Lines containing the word "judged" are to be counted; state their number and nothing further.

* [Data section]
*-*-*

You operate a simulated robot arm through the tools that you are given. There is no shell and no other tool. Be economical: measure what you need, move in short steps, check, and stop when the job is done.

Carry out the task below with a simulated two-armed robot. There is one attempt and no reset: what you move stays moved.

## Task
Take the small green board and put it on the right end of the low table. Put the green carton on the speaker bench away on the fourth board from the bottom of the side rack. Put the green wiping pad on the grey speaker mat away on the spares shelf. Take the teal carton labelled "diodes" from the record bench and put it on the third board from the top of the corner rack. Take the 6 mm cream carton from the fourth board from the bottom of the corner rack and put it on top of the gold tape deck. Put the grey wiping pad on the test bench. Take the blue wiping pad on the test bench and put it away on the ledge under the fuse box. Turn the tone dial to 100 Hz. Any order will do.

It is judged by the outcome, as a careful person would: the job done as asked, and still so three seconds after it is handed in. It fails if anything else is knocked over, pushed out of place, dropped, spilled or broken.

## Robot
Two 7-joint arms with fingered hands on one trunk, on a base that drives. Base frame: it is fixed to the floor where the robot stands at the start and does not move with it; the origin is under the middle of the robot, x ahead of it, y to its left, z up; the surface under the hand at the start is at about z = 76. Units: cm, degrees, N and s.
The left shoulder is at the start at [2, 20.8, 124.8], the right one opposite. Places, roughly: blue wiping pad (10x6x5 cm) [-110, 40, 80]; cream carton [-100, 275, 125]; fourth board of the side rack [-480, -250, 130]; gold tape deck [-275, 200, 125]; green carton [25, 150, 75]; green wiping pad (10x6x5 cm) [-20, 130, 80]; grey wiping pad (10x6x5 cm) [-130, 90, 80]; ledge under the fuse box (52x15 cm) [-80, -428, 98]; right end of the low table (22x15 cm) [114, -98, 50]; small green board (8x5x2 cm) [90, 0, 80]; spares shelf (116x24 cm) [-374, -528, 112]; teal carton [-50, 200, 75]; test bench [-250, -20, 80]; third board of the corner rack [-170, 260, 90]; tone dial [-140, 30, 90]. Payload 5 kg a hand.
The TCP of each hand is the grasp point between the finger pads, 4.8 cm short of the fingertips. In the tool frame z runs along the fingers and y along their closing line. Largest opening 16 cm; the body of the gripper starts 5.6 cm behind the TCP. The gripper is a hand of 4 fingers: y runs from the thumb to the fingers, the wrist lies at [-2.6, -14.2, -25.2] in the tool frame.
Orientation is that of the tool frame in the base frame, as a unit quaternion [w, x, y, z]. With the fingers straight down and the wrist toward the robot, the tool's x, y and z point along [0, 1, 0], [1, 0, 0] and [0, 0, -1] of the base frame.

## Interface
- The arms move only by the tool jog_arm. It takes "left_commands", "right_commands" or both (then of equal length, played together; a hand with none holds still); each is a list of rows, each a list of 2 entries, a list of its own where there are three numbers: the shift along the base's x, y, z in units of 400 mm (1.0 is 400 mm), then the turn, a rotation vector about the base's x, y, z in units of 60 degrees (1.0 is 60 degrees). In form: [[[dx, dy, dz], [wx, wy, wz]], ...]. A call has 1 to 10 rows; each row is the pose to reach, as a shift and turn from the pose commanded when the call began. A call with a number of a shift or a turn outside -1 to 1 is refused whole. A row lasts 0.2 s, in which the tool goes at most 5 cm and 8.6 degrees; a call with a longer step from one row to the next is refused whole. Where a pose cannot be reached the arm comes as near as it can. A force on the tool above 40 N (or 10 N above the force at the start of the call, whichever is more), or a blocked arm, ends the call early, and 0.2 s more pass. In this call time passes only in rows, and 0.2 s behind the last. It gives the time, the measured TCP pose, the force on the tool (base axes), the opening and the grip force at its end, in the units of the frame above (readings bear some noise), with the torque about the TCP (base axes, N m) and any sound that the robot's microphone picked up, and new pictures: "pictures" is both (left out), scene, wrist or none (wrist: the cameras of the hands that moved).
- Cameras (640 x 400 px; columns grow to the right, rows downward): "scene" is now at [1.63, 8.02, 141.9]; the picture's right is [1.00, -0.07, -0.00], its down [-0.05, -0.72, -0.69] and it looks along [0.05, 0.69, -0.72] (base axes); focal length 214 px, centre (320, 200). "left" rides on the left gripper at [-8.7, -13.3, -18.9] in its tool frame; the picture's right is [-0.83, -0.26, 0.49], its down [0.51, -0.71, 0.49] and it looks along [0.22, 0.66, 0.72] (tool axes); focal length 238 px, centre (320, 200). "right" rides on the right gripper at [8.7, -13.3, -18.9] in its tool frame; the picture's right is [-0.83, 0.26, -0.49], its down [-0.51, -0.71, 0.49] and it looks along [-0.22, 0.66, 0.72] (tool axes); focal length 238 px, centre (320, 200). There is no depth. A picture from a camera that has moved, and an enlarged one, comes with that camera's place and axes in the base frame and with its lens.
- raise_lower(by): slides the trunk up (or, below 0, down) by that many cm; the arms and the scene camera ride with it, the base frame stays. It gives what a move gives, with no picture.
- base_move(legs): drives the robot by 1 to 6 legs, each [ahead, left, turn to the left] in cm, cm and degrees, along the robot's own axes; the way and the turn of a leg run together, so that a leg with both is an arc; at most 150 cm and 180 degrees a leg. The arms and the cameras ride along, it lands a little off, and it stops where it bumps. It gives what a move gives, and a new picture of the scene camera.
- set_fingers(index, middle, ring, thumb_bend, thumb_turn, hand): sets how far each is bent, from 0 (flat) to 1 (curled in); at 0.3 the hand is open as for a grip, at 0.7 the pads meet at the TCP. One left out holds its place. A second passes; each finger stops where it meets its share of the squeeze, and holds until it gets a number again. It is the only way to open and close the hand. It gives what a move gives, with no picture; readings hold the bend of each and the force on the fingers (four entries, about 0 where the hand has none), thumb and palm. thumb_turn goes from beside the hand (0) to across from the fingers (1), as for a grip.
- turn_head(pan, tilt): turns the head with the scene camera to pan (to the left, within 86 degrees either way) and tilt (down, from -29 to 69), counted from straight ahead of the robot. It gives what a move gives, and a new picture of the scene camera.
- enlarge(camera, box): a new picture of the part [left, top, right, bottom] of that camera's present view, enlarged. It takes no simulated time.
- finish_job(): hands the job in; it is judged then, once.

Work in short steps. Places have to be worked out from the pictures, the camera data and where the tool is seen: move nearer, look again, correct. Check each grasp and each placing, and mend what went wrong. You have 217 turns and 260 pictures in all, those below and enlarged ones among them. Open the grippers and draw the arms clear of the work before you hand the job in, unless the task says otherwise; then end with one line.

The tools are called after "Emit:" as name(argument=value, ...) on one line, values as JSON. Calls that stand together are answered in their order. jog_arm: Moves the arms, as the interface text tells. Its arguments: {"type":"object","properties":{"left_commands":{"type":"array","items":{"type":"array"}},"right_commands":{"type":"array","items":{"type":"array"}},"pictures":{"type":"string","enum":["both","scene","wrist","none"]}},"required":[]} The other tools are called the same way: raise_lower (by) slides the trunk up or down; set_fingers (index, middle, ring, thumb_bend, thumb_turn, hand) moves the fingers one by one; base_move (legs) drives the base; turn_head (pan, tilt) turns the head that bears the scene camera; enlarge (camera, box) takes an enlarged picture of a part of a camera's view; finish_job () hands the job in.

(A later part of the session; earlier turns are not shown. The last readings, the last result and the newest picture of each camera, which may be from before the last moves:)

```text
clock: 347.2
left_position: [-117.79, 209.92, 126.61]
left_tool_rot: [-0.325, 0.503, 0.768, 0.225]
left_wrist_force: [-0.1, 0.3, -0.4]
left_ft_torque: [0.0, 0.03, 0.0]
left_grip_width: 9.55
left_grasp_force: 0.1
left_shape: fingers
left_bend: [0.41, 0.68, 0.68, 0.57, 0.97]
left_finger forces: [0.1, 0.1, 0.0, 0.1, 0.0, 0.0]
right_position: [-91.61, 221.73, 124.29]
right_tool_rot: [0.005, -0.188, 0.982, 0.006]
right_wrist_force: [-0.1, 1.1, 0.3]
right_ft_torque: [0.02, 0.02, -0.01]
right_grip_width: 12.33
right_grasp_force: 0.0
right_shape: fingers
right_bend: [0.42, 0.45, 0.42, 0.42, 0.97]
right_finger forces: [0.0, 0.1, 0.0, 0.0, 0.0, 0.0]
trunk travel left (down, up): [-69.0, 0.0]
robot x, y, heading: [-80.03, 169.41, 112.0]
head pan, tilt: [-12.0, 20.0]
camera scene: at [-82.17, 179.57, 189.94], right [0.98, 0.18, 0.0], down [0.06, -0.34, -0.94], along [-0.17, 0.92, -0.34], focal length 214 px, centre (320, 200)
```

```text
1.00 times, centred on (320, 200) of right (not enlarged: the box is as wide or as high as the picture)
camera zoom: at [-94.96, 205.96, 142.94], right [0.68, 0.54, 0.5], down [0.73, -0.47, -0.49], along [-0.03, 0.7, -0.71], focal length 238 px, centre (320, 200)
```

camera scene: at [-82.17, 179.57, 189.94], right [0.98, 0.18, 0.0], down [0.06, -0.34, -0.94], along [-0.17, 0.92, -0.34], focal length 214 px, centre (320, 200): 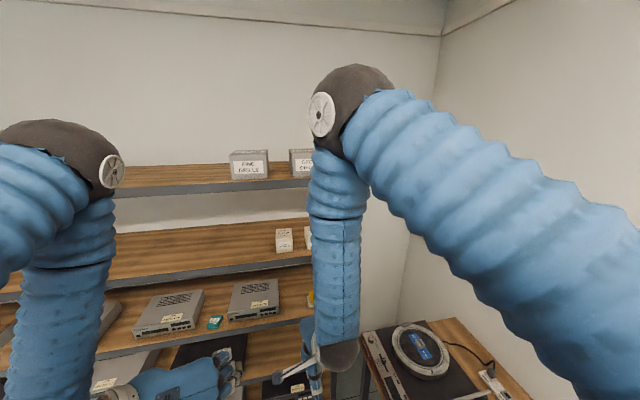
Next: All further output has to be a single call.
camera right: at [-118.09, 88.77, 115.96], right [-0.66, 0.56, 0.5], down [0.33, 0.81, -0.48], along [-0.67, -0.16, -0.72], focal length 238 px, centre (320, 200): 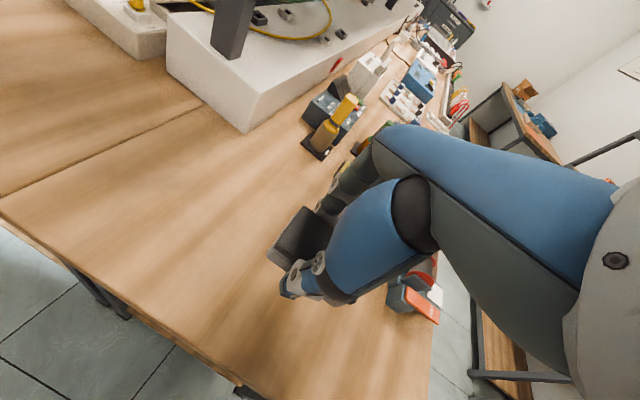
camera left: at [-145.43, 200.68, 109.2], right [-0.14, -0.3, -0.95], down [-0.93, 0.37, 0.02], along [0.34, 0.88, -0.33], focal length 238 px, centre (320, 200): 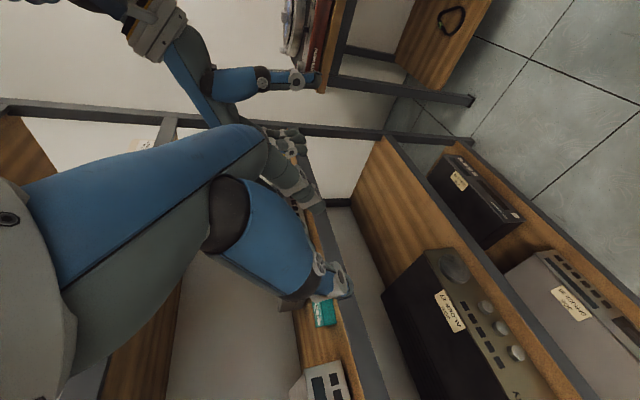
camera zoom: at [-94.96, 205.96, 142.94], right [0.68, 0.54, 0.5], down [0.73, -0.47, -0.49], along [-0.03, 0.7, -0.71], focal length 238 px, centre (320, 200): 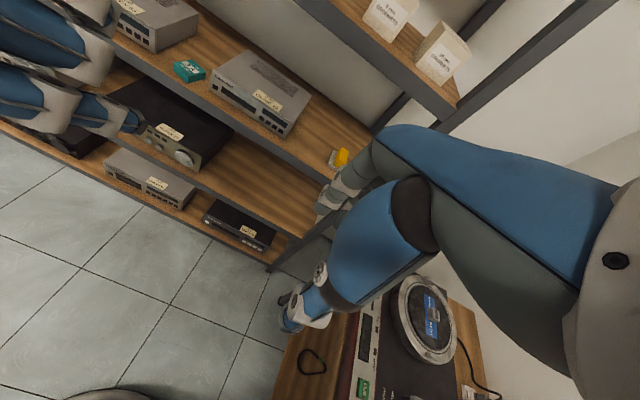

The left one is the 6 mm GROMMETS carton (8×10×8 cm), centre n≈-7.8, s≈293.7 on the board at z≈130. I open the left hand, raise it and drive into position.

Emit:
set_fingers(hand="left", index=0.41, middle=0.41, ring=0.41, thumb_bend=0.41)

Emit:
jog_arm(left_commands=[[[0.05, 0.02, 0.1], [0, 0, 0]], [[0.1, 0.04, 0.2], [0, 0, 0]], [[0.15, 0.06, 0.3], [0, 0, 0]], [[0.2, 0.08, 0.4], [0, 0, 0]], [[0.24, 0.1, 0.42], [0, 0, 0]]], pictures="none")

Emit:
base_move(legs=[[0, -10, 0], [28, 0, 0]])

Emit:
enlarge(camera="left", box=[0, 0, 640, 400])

*-*-*

* [Exercise output] 2